Speaking during PMQs on Wednesday, the prime minister said the legislation “constitutes a clear and serious breach of the Sino-British joint declaration”.

“We made clear that if China continued down this path we would introduce a new route for those with British national overseas status to enter the UK granting them limited leave to remain with the ability to live and work in the UK and thereafter to apply for citizenship and that is precisely what we will do now,” Johnson said.

The prime minister told MPs the law “violates Hong Kong’s high degree of autonomy and is in direct conflict with Hong Kong basic law”.

The UK handed Hong Kong back to China in 1997. Anyone born in the territory before then is eligible for a British National (Overseas) passport - or BNO.

The new law, which took effect on Tuesday night, makes secessionist, subversive, or terrorist activities illegal, as well as foreign intervention in the city’s internal affairs.

Any person taking part in secessionist activities, such as shouting slogans or holding up banners and flags urging for the city’s independence, is in violation of the law regardless of whether violence is used.

Johnson’s intervention came after the first arrests were made under the law, including one person said to have displayed a sign with the Union Jack and calling for Hong Kong’s independence.

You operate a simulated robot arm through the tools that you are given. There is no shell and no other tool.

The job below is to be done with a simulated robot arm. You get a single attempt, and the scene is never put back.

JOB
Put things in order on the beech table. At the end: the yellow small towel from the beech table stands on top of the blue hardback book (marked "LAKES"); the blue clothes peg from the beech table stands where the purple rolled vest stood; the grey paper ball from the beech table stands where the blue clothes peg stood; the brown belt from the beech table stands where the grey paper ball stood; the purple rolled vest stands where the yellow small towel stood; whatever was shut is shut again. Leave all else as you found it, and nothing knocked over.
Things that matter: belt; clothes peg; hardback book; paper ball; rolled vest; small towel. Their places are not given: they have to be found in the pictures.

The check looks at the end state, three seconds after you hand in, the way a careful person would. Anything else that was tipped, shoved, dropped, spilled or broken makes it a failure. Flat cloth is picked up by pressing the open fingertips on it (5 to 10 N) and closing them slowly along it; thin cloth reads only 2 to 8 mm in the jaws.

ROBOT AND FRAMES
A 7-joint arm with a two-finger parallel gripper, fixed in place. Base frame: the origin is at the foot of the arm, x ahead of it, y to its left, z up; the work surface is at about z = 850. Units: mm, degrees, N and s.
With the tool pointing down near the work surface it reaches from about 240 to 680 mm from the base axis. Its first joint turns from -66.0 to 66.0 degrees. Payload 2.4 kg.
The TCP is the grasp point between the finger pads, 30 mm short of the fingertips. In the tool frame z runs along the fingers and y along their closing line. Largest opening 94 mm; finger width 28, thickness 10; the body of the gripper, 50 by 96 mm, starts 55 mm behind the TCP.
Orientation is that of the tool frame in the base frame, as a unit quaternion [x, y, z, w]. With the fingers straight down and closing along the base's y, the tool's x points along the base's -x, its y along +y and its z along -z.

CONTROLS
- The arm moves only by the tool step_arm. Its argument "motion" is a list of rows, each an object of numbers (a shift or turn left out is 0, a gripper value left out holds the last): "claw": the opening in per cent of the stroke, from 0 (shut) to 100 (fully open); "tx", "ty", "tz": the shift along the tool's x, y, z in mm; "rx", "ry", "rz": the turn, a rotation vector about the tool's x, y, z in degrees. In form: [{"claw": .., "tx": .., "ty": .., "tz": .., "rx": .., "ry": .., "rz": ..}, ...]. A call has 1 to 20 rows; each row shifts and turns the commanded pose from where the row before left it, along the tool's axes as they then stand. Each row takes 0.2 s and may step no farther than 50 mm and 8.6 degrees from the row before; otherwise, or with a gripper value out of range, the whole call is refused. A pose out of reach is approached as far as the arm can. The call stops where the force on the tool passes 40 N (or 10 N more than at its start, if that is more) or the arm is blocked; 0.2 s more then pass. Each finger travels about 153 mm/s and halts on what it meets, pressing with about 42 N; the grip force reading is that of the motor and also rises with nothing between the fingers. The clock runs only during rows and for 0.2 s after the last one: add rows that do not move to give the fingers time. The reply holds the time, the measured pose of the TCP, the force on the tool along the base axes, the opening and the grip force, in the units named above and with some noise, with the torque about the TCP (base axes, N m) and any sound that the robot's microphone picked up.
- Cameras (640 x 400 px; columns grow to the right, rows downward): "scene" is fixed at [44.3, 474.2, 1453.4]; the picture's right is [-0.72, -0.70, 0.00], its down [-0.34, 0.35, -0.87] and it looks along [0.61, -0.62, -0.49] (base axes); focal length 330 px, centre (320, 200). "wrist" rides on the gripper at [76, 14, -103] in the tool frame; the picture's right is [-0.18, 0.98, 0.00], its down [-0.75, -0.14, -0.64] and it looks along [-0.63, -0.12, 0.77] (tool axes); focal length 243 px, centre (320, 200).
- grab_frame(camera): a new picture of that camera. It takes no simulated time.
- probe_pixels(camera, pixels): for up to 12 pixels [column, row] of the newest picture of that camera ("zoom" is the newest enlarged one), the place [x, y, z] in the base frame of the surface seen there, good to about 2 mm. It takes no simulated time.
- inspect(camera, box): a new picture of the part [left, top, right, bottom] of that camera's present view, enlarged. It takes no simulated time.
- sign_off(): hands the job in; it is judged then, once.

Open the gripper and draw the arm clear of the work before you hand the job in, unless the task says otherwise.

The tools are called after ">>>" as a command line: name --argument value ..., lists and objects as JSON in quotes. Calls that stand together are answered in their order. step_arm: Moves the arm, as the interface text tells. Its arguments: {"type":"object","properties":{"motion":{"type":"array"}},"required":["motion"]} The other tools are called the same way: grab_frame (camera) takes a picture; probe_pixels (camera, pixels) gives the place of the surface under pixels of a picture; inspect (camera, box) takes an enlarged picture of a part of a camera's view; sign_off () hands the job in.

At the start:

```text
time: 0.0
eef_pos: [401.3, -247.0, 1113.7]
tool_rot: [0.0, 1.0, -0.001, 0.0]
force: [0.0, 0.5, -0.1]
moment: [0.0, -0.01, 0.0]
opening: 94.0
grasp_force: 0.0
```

Foreign Secretary Dominic Raab accused Beijing of a “grave and deeply disturbing” breach of the treaty which “threatens the strangulation” of Hong Kongs’s freedoms.

He told MPs the “bespoke” new arrangement to be implemented in the coming months would grant BNOs five years’ limited leave to remain in the UK with the ability to live and work.

They would then be eligible to apply for settled status and would be able to apply for citizenship after 12 months with that status.

He said there would be no quotas on numbers. As of February, there were nearly 350,000 BNO passport holders, while the Government estimates there are around 2.9 million BNOs living in Hong Kong.